Experts have even expressed concern that the three-child policy would do wonders for China.
**China’s aging population and its challenges**
According to China’s census, its population has grown at its slowest pace in decades. 1.2 crores babies were born in China in 2020, compared to 1.465 crores in 2019. Moreover, the population faces a set of challenges that raises concerns.
– Declining fertility rate – According to the South China Morning Post, China’s fertility rate was 1.3 children per woman, which is below the replacement level of 2.1 needed for a stable population.
– The Census data reveals that the working-age population in China has declined over the past 10 years. It fell by 4 crores (16 to 59 years) over the decade. On the contrary, the number of people above 65 has increased, putting a strain on the economy.
– Due to the higher cost of living, the Chinese population does not want to have three children suggested by experts.
– The one-child policy has also led to inequalities in the sex ratio of males and females. The policy led to an increase in the abortion of female children. Experts also blame the policy for making China’s population age faster than other countries.

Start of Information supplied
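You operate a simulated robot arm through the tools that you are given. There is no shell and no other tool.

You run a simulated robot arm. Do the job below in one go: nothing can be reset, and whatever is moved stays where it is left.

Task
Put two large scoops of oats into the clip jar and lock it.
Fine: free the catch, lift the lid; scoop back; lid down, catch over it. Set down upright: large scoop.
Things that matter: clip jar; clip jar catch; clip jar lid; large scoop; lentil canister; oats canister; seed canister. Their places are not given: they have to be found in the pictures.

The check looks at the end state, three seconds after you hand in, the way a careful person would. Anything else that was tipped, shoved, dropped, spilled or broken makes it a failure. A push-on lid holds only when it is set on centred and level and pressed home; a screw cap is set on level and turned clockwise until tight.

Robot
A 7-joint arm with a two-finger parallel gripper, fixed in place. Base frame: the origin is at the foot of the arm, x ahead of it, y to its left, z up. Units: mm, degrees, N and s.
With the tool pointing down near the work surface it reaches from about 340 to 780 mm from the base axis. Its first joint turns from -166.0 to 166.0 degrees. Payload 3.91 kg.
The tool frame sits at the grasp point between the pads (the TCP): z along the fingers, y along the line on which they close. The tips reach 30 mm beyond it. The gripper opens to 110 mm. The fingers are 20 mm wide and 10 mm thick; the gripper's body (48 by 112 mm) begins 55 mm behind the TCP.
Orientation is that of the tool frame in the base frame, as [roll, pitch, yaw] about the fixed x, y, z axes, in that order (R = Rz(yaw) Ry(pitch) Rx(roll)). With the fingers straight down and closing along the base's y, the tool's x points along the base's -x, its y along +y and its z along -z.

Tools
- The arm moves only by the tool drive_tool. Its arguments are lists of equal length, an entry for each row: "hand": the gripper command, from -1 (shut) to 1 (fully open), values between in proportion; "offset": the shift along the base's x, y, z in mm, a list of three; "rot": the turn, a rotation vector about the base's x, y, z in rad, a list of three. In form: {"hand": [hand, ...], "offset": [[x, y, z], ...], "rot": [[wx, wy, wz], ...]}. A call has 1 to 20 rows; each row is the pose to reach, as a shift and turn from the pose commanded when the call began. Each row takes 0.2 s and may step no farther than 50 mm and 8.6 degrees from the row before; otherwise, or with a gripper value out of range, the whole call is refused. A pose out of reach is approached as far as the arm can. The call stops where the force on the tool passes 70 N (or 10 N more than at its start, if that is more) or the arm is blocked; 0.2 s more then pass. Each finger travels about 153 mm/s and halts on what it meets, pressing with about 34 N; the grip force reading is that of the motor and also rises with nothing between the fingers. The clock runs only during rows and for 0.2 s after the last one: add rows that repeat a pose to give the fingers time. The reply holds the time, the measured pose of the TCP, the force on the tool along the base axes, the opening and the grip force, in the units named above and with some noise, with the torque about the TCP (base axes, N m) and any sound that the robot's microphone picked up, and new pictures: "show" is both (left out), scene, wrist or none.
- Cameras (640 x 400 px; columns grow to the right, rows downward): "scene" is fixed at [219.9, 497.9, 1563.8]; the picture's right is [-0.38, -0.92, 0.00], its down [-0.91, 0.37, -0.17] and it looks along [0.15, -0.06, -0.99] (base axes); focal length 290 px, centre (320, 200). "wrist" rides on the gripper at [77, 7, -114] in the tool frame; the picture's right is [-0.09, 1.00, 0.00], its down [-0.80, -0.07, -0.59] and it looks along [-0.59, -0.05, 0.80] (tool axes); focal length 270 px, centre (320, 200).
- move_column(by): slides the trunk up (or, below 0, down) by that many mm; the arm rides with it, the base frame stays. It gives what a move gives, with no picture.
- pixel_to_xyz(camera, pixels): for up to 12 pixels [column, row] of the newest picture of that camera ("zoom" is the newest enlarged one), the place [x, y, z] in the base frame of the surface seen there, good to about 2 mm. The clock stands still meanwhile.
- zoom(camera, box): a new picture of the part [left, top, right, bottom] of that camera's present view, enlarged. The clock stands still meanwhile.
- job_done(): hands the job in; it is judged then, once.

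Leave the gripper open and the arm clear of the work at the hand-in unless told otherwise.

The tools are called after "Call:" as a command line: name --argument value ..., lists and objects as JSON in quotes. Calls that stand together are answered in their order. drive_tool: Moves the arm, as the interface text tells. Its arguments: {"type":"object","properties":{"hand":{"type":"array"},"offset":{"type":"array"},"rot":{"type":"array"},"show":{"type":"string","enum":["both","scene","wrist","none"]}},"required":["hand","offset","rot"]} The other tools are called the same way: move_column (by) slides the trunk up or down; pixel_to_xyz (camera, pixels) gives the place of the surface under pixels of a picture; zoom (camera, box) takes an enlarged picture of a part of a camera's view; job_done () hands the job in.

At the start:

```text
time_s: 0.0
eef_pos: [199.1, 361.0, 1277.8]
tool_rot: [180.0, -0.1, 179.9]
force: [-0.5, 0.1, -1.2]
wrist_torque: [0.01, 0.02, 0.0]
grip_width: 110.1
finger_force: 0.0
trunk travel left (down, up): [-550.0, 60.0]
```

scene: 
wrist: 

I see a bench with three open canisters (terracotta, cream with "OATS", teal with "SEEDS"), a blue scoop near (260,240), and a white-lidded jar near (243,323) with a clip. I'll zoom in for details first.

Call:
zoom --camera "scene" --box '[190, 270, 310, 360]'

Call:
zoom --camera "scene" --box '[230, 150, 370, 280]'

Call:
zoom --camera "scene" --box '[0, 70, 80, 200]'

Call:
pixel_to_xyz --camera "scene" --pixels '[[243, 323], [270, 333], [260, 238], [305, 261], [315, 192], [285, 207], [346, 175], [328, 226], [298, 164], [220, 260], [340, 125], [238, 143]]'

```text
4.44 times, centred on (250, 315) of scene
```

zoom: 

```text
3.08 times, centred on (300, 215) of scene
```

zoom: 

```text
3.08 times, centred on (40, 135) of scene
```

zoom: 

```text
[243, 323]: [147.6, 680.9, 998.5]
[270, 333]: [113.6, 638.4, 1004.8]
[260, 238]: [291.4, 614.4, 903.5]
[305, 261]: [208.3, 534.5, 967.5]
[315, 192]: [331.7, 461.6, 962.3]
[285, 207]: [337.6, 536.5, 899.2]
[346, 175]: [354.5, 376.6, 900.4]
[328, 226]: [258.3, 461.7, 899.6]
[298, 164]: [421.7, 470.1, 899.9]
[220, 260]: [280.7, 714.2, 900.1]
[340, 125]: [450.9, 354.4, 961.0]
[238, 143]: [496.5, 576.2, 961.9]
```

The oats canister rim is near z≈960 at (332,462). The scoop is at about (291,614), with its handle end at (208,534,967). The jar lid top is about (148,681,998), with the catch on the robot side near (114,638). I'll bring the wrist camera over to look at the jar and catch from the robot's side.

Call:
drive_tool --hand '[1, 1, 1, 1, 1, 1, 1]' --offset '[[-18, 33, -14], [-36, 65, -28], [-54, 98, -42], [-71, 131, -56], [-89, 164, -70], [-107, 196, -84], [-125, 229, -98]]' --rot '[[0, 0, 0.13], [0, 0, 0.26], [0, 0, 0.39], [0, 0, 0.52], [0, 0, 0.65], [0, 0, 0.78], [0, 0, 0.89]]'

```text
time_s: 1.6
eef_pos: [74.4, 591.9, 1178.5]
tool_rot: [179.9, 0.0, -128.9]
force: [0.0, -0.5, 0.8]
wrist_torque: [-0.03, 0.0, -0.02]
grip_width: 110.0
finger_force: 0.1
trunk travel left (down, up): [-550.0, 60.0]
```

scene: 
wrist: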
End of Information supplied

**How are population and growth-related?**
Demographic potential offers any country the advantage to contribute to the GDP and growth rate. Studies suggest that there is a link between population growth, growth in per capita output, and the overall economic growth of a country. Low population growth in high-income countries is likely to create social and economic problems while high population growth in low-income countries may slow their development.
Moreover, population growth affects many phenomena such as the age structure of a country’s population, international migration, economic inequality, and the size of a country’s workforce.
When countries like Europe, US, South Korea, and Japan are ageing, countries like Indonesia and India have the advantage of a younger population that can add to the working population.
In Japan, the average age of the population is 48 years old in 2020. By 2050 it is projected to touch 54 years. The fertility rate among its population has been around 1.4 children per woman since 2010.
Meanwhile, the median age of India’s population was around 26 years as of 2015 which is projected to grow to 38 years by 2050. Large young people mean a productive and young workforce, critically important for the economic growth of the country.
According to ‘State of the Urban Youth India 2012: Employment, Livelihoods, Skills’ published in 2013, India will experience a dynamic transformation as it is one of the youngest countries in the world with an average age of an individual 29 years.
An average population age of 30 or below is considered a young nation. According to the website of the Central Intelligence Agency (CIA) of the US, the average age of the American population is 38.5, that of China is 38.4, that of the UK is 40.6 and that of Germany 47.8.
**Benefits of growing population**
According to studies, an increasing population means an increase in the number of the working population who can function as active participants in the process of economic growth and development of the country.
Further, a growing population means a growing market for goods and services. A growing market in turn stimulates investment and entrepreneurial activities, thus adding to employment and income generation.